Analysts at JCB Energy noted that the conflict between Russia and Saudi Arabia is equally as worrying as the lack of demand for oil in the current climate:
The political hurdles to any supply deal are as large as the balance problem itself
Not only were Trump’s remarks on Wednesday premature, but they also don’t matter much in the scheme of things. As Jim Cramer pointed out on Twitter, the president would need to impose a tariff on imported oil to restore balance and support oil prices for good—that’s unlikely.
Trump is reportedly meeting with oil big-wigs on Friday to discuss what can be done to support the battered industry. But even if he does want to help prop up oil prices, Trump’s options will be limited.
First, there’s the geopolitical repercussions of adding tariffs to imported oil. Just as we saw with his Chinese trade war, the ramifications can be costly to American businesses.
Plus, there would almost certainly be push back from lawmakers in Washington who would say Trump should be focused on the pandemic and reviving the American economy rather than bailing out the energy sector.
At best, the president may be able to lower the royalties companies pay for using federal land to extract oil and gas—but that won’t do much to address the lack of demand that’s overcome the market.

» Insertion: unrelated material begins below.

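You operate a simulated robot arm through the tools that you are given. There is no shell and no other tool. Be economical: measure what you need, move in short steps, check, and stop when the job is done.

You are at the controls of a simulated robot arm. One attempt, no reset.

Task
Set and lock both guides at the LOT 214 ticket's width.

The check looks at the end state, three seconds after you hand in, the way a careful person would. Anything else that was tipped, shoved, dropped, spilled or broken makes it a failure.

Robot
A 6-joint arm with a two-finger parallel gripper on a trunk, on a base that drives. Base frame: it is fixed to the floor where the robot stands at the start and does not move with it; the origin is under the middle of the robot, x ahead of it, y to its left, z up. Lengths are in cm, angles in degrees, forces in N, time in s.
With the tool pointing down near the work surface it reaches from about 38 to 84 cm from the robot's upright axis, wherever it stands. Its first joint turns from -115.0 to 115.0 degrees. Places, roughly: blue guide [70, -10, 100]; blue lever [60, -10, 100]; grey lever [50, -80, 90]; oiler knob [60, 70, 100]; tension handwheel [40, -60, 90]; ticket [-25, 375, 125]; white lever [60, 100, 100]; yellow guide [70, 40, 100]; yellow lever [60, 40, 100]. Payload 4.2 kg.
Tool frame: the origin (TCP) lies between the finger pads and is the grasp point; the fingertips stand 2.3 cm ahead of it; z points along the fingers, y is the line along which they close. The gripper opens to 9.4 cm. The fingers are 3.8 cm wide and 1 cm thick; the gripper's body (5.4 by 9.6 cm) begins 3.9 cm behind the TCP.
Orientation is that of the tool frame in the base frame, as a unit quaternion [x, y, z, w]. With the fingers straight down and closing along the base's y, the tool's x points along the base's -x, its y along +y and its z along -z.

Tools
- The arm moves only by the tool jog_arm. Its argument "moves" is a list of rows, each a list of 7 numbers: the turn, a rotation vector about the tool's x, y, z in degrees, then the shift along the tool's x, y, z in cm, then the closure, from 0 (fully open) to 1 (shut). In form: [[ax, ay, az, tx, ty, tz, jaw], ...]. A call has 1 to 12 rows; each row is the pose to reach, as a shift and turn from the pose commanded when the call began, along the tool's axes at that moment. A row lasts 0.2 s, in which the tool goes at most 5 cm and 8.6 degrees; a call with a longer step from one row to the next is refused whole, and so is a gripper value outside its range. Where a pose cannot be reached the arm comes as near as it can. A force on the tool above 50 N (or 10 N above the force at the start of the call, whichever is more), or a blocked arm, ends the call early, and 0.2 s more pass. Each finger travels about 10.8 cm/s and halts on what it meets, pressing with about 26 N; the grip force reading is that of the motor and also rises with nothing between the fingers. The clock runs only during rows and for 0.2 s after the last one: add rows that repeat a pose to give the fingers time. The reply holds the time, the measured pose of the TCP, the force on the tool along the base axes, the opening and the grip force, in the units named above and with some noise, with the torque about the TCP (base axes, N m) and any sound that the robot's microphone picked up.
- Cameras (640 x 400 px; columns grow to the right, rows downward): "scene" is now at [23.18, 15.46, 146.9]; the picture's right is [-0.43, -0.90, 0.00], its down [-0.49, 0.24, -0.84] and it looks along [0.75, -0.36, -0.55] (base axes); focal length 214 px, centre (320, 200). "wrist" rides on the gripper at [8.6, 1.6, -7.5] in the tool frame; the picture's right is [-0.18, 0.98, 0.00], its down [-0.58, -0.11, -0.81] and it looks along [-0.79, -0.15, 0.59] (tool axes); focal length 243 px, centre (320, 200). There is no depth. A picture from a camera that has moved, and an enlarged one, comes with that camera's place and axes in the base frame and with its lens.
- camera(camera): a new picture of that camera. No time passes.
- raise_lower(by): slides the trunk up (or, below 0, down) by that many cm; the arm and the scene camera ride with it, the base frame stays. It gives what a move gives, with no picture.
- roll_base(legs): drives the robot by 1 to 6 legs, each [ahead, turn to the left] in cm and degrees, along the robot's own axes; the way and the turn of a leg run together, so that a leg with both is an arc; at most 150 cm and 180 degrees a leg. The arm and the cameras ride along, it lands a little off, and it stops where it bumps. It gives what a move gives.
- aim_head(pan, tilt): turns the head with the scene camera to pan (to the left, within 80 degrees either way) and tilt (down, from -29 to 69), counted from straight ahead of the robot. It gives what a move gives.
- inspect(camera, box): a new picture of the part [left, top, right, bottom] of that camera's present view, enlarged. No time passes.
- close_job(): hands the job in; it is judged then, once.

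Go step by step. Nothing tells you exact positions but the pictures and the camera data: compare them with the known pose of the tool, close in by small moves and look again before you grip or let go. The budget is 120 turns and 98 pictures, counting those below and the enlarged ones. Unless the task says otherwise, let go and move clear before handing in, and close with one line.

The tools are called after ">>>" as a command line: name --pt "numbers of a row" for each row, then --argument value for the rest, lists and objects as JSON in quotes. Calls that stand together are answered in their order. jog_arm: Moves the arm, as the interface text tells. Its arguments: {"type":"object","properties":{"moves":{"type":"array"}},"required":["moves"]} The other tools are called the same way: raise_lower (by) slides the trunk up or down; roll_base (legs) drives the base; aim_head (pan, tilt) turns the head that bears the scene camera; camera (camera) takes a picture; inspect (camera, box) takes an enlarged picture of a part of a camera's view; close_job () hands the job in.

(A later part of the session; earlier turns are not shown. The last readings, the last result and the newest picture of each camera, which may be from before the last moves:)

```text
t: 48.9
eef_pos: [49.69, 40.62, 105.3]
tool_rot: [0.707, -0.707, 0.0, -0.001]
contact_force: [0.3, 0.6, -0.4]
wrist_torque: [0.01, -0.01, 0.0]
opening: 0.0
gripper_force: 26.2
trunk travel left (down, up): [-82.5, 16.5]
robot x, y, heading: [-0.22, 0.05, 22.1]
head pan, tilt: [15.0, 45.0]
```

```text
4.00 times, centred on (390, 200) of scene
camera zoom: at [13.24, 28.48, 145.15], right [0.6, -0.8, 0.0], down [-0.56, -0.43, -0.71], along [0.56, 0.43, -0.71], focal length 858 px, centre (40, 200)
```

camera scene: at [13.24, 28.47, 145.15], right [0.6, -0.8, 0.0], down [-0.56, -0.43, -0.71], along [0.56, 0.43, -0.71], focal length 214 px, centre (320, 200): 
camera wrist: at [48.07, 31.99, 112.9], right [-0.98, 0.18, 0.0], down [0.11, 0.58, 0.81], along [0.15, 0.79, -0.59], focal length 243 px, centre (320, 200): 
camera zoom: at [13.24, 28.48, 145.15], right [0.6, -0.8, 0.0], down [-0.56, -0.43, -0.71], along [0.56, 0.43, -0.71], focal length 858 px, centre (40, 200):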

Senior energy analyst at Neuberger Berman Jeff Wyll predicts that if coronavirus lockdown measures persist, demand could sink low enough to push prices into the negative territory :
The market is starting to signal that not only is there no demand for this crude, eventually there could be nowhere for it to go
That would mean the world would have so much oil on hand, that there would be nowhere to store it. That scenario could play out this month, according to analysts at JCB Energy:
Demand is falling so fast relative to supply that very soon many producers’ main issue is not going to be whether they can ensure operating profit but rather if they can find an outlet for their crude
The firm said around 6 million barrels could be “homeless” in April. In May, that figure is slated to rise to 7 million. That could push oil prices negative if it means oil producers have to pay someone to take it off their hands.